I have really very little to say on this matter. The President has summarised the facts. Out of 188 convictions there were 87 appeals. Appeals and petitions of that kind are forwarded, as a matter of routine, to the Judge or magistrate who tries the case. In 73 of these cases the Justice who was actually responsible for imposing the penalty recommended a reduction, and only in 64 of the 73 cases was a reduction actually made. So that there is here no question of abuse, no question of excessive use of a particular power. So far from over-riding the Justice or the magistrate who imposed the sentence we actually reduced sentences only in 64 cases, whereas 73 reductions were recommended. I hope that is clear. The only other point I wish to make is this. A side-issue was raised—the question of the right of the Minister for Home Affairs to reduce these penalties at all without reference to the Governor-General. I think Section 11 of the Adaptation of Enactments Act answers that. Certain powers were conferred by statute in the past upon the Lord Lieutenant. Section 11 of the Adaptation of Enactments Act provides that the powers conferred by statute on the Lord Lieutenant should, as from the date of the passing of that Act, be exercised by the particular Minister or member of the Government who seemed most directly concerned, and in the event of any doubt arising as to what Minister should exercise the particular power, the matter should be decided by reference to the President. This power conferred by statute in the past does not, as some people seem to think, descend in any way to the Governor-General. It is not transmitted in any way to the Governor-General. By Section 11 of the Act it is conferred on the particular Minister who seems most directly concerned, in this case the Minister for Home Affairs. These two points are, I hope, rather clear. There was no over-riding of any justice, or any judge, in reducing fines or remitting penalties. So far from that being the case, fines were in fact reduced in a lesser number of cases than was recommended by the District Justices themselves. The other point was that there was no question of any encroachment on anyone's powers under the Constitution. The powers that were exercised in this matter by me, acting on the advice of my officials, were duly and properly exercised under Section 11 of the Adaptation of Enactments Act.

The Minister for Home Affairs has hinted at the real matter that is raised on this amendment, and I think we may as well face it. That is, whether the Executive for the time being—and essentially and necessarily a political Executive— should have the right to review, on their own initiative, the decisions of the Courts. I think that is really the issue that is being raised by the second amendment sent down from the Seanad. I find myself torn between two or three conflicting principles. One is a very earnest desire to protect the Courts from interference by the Executive, and to prevent the risk of the Executive, at any time, unduly interfering with the decisions of the courts. Now I see that while claiming that that is the purpose of the Seanad in sending down this amendment a second time, there is something more involved, and I am going to take the risk of saying that they want to raise the position of the Governor-General to that of an Officer of State who has in his keeping the prerogative of mercy. Well, I am not going to do anything to enhance that Officer's position, and in the circumstances of the country and the time, and in view of the general constitutional position that we have attained, and are hoping to attain, I prefer we should clearly recognise that that prerogative is exercised by the Executive for the time being, and that in so far as any other Officer of State nominally exercises that prerogative, it is done on the advice of the Executive Council. If in this Bill, read in conjunction with previous enactments, the Minister for the time being has that prerogative, then I am prepared to take the risk and leave it with him rather than enhance the position, in the State, of the Governor-General.

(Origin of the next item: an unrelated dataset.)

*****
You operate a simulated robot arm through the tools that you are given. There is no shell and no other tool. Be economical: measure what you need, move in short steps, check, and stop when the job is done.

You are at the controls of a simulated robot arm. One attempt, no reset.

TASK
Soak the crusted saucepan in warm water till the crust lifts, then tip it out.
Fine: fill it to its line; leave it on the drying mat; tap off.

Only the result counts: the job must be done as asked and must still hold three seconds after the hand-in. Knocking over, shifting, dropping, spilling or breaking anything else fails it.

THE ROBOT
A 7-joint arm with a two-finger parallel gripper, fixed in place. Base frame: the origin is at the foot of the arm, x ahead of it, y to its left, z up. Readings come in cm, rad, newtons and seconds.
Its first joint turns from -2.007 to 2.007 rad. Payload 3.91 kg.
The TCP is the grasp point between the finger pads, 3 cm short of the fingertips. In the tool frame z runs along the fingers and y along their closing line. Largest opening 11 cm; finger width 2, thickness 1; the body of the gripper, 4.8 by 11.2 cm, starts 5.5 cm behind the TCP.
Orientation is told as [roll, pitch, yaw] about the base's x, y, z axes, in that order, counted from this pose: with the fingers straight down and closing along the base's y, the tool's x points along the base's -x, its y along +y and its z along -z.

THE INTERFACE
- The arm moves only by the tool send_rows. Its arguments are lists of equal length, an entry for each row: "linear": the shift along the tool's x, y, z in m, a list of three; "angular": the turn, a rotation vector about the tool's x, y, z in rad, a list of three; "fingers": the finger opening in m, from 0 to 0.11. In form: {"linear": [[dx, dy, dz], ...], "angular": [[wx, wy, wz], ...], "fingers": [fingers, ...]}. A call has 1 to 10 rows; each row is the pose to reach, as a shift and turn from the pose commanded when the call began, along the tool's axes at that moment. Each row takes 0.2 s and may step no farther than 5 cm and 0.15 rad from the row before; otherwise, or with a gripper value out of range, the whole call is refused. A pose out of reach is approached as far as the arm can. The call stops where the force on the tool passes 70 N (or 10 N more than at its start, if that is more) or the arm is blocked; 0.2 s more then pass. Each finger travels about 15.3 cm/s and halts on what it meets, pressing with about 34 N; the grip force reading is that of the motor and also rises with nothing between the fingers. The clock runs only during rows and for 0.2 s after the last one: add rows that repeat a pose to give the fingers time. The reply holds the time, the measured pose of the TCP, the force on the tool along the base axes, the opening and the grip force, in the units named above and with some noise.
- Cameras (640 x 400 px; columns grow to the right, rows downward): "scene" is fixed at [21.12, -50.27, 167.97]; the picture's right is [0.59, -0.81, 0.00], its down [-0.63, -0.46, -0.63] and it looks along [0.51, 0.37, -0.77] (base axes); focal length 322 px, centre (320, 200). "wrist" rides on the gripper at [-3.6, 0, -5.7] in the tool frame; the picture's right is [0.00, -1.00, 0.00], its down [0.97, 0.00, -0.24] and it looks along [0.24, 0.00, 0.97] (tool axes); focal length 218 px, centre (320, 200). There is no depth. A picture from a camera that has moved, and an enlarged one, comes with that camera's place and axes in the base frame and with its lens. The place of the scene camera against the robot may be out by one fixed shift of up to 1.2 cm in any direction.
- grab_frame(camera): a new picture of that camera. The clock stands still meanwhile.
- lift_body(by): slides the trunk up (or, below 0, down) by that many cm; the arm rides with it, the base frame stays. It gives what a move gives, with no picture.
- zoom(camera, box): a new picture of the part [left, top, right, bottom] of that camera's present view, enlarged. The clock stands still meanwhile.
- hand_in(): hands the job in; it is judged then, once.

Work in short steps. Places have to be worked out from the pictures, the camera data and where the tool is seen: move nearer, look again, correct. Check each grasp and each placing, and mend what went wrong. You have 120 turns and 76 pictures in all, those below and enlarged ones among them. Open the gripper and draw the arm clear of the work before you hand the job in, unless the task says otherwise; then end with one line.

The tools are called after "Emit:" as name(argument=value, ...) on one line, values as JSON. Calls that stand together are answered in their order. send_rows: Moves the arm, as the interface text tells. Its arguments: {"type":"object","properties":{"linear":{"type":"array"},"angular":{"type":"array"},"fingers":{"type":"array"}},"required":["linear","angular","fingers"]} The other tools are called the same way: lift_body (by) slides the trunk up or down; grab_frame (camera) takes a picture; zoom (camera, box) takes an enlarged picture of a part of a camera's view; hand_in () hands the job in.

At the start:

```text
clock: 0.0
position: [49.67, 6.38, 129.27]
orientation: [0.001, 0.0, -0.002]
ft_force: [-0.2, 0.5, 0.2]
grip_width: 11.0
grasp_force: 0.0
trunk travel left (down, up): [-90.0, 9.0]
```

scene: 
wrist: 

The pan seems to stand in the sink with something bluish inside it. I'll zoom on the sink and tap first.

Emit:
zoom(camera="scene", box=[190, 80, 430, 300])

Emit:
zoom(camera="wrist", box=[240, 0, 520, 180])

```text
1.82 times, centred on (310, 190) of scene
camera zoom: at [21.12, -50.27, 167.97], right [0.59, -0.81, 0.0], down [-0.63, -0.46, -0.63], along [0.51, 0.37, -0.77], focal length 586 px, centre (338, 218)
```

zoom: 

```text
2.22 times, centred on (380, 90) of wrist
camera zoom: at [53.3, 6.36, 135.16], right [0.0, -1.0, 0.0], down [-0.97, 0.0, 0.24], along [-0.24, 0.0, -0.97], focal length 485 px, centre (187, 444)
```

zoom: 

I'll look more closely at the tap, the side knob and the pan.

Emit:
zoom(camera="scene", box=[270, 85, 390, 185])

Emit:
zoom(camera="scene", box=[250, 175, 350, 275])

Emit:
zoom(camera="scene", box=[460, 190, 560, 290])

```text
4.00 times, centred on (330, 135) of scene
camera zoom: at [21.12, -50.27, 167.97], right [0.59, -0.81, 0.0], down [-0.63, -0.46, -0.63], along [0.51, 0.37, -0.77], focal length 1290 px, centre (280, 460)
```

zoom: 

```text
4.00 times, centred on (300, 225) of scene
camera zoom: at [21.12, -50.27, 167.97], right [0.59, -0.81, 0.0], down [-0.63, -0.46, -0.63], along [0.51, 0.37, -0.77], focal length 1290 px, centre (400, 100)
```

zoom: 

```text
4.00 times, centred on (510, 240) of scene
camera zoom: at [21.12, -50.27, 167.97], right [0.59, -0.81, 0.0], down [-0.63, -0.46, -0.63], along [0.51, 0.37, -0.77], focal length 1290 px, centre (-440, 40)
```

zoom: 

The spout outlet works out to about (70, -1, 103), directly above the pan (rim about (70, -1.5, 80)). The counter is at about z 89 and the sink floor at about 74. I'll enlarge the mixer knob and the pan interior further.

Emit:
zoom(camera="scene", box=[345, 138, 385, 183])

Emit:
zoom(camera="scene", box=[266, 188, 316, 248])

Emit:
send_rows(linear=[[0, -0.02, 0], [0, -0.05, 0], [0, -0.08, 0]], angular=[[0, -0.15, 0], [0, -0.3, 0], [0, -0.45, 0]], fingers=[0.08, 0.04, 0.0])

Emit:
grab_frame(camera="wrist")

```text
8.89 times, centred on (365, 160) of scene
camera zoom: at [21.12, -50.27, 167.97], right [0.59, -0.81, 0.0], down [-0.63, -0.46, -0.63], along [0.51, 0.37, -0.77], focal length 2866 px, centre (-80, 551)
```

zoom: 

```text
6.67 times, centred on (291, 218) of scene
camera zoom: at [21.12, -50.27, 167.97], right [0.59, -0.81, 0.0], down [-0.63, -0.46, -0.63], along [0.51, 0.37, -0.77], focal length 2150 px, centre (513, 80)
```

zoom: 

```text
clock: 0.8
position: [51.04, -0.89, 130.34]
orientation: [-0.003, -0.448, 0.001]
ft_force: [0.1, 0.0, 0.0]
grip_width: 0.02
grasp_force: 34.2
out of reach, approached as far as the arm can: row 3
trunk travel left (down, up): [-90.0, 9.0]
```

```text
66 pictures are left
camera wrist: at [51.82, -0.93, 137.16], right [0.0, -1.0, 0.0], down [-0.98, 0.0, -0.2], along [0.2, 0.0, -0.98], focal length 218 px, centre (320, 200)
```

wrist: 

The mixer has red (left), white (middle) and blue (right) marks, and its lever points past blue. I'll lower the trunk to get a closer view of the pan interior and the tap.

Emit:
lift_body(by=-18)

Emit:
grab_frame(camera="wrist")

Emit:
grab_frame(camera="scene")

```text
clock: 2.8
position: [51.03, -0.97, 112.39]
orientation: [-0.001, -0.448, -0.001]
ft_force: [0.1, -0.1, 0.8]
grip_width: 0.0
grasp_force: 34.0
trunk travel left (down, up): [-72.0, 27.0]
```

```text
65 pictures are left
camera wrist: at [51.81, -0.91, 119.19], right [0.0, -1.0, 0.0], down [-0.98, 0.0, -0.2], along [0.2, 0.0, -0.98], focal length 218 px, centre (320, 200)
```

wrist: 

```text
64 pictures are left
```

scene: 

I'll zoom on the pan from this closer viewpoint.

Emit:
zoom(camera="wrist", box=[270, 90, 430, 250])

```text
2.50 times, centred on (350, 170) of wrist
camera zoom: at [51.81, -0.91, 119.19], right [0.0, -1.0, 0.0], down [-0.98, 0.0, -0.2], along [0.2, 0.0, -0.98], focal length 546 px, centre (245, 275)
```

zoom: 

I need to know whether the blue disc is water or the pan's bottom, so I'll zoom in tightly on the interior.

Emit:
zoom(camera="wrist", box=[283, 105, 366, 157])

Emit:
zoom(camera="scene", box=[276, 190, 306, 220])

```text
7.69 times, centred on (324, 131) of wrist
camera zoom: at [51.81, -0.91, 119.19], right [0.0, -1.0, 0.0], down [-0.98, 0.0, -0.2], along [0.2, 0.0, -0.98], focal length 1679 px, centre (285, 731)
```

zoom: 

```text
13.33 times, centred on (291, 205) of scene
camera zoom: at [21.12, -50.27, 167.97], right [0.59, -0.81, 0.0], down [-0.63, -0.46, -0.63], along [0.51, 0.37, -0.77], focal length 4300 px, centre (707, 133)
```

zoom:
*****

But the amendment in itself raises the question—and the Attorney-General touched upon it—of the folly of imposing upon magistrates and justices the obligation to impose a minimum sentence. The Seanad, while readily and enthusiastically endorsing that proposal, desires to suggest that any recommendation for the remission of the sentence, which they have been obliged to impose, shall be made at the same time as the penalty is imposed. I have never been able to understand the course of justice when reading reports of Excise cases and smuggling cases, in which I read that a fine of £100 is imposed and remitted to 15s., and a fine of £200 imposed, of which £199 is remitted, and similar follies. Apparently, that view of legal procedure commended itself to the Dáil when they sent this Bill forward to the Seanad, and it also commended itself to the Seanad. But having approved of that method of imposing penalties, they desire to insert an amendment which suggests that recommendations for the reduction of the penalty must be made at the time the sentence is imposed. I am not going to insist in maintaining such a foolish statute, or in re-enacting such a statute, especially when we are led to understand that any value that was expected to be obtained from the passing of this Bill has been lost. We were told on the introduction of the Bill that it was preliminary to a recasting of the code in respect of fishery laws, and that it was required to meet the then existing spawning season, and must be made law before January was out. Well, we are in March now, and I take it that the value of the Bill, such as it was, is passed, and, therefore, not much will be lost by returning the Bill to the Seanad with the intimation that we do not agree with their amendment. Under the circumstances I intend to support the motion of the Minister for Fisheries.

Question: "That the Committee do not agree with the Seanad in this amendment"—put and agreed to.